If history is any guide, the various militant groups of today will never be able to coordinate sufficiently to become a truly global territorial threat. The very lack of institutionalization that makes Sunni Islam hard to reform may also have made it incapable of supporting coordinated movements on a large scale. However, in a complex system, it is always dangerous to predict the impossibility of a phenomenon – especially in today's globalized communication environment. At the same time, the distributed but highly connected nature of the system also makes it susceptible to rapid global transformation under certain conditions – a phase transition, so to speak – for better or worse.

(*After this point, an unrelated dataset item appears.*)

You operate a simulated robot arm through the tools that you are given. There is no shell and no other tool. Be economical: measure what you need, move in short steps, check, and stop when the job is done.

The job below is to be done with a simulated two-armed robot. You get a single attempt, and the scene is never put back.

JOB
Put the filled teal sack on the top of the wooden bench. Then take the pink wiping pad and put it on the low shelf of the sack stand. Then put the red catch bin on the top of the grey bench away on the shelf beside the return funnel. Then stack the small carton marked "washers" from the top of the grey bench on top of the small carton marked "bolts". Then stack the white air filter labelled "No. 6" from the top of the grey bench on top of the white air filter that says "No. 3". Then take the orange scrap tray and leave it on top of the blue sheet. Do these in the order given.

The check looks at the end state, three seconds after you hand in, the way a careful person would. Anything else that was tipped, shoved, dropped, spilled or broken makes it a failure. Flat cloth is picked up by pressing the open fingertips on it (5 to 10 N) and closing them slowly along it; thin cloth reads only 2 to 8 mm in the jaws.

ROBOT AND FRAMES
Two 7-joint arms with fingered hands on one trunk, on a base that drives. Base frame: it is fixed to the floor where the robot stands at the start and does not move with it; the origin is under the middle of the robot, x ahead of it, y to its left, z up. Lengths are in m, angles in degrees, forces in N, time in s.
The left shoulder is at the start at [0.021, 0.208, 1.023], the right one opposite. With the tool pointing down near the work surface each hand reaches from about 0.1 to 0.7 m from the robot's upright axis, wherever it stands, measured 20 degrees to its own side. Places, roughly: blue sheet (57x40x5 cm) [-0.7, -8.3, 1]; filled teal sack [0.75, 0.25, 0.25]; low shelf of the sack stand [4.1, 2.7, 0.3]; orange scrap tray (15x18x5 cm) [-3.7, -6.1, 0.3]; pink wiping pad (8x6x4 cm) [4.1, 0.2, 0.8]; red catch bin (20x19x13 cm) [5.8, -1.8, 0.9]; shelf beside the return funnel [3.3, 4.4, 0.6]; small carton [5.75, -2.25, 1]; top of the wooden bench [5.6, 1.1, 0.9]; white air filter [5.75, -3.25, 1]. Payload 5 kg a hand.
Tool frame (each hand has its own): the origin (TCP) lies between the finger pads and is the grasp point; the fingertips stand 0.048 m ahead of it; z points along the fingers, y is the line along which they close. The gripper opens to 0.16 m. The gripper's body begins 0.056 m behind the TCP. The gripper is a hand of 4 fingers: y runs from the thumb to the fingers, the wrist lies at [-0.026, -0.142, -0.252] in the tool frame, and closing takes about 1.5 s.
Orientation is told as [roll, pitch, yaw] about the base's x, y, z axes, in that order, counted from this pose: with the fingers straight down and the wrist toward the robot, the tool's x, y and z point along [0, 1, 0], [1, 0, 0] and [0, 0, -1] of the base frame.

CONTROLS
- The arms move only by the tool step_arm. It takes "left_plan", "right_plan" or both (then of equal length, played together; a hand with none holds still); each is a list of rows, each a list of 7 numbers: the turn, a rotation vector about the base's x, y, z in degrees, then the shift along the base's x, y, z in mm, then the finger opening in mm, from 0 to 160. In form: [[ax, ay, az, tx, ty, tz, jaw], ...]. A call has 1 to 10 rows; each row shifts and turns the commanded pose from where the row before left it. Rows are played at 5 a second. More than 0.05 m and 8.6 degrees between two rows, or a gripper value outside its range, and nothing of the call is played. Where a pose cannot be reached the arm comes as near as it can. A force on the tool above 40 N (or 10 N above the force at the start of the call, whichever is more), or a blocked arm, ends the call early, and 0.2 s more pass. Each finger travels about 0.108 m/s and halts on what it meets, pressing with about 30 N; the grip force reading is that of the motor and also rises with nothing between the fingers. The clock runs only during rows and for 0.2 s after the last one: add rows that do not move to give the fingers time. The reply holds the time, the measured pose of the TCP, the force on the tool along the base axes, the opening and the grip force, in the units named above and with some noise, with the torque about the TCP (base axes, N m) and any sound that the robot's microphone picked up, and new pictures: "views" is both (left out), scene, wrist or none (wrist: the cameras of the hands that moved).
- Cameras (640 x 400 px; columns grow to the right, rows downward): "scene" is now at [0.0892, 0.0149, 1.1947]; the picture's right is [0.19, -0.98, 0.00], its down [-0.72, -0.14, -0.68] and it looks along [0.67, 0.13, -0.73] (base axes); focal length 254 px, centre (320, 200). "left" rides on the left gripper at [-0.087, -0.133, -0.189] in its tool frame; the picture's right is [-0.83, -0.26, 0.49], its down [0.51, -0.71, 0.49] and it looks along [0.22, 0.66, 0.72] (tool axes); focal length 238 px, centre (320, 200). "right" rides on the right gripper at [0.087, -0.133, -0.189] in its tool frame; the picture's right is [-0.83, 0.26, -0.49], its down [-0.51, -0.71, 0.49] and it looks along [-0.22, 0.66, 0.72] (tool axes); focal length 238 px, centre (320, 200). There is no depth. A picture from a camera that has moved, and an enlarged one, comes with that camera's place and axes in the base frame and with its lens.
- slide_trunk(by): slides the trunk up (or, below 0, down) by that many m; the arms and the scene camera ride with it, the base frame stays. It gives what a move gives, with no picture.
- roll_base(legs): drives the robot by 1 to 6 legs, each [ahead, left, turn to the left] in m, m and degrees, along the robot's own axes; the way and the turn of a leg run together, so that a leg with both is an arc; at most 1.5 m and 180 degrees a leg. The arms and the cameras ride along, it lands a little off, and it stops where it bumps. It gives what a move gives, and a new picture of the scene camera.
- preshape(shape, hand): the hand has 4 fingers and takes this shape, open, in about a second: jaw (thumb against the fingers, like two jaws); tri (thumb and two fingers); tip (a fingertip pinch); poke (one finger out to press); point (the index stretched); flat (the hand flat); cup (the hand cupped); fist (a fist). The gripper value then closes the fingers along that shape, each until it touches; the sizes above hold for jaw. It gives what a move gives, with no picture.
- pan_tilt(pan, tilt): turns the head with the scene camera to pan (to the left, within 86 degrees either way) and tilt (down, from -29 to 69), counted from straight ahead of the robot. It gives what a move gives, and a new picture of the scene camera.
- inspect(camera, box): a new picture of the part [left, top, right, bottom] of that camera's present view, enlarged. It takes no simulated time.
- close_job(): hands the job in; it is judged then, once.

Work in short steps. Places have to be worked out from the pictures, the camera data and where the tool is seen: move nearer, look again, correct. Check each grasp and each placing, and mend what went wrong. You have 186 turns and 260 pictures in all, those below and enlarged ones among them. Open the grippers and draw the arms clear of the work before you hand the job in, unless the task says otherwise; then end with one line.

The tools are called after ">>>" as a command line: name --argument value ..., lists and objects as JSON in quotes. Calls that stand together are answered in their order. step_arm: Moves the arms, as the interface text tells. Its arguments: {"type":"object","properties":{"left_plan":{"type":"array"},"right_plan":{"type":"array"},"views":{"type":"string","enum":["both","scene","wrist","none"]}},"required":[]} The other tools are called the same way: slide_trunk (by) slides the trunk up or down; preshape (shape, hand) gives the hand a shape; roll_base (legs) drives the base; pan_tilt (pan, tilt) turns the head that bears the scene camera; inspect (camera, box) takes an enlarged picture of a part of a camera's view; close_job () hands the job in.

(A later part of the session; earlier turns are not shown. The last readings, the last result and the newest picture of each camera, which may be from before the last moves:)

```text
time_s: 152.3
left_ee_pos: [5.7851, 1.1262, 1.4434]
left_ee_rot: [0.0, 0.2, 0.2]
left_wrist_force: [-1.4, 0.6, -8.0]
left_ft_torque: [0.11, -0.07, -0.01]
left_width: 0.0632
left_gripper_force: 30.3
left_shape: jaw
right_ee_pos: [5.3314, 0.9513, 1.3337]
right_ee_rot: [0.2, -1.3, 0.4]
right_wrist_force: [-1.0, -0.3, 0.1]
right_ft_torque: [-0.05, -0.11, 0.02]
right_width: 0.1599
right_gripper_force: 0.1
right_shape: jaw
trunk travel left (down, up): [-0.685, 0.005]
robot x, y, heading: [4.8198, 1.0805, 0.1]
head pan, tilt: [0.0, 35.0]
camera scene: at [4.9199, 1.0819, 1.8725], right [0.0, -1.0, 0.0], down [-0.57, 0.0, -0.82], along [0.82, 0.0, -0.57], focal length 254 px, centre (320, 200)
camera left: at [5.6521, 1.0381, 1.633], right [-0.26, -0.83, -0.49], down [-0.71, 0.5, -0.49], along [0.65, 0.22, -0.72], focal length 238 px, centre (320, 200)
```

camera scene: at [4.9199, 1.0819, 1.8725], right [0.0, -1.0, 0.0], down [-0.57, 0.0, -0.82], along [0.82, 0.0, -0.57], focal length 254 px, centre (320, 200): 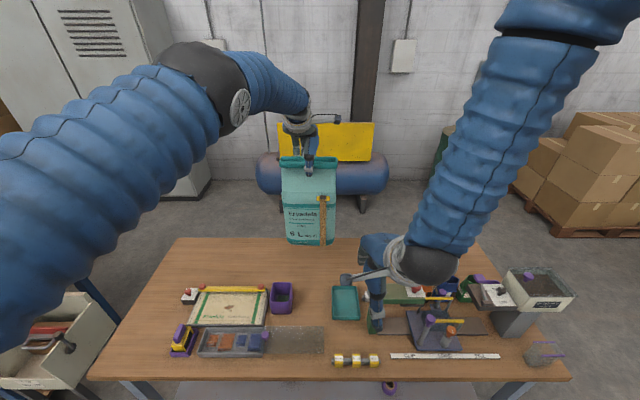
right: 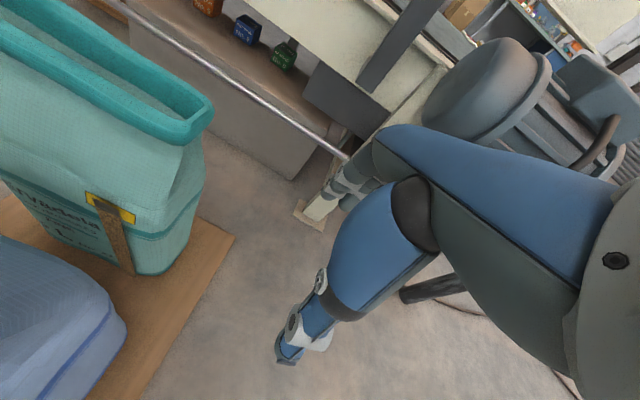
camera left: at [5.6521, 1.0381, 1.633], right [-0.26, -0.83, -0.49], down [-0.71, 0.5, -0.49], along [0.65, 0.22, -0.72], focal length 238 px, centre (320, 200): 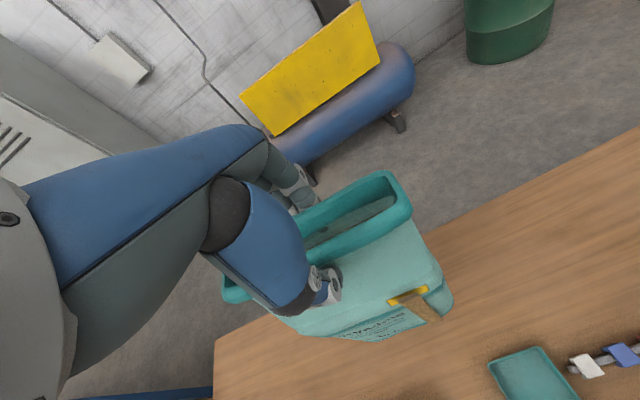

That last possibility is especially ominous today as the world faces imminent demographic and environmental crises. The stresses generated by these crises cannot but fan greater conflict – and not just in the Muslim world. One consequence is likely to be a sharp increase in nationalism and intolerance across the world, which will only strengthen the current militancy. It is easy to imagine, in fifty years, a world beset by conflict everywhere, divided between governed and ungoverned spaces, which has been the natural state of the world through most of human history. Indeed, ungoverned spaces are on the rise even today – in Yemen, Libya, Somalia, Central America and elsewhere. As oceans rise, water runs out, droughts grow and catastrophes multiply, a time could come when today's troubled world looks like a quaintly peaceful place. And perhaps the change needed to solve today's crises will emerge only after these crises have inflicted the full measure of their violence on humanity, and created a truly new world. Hope springs eternal!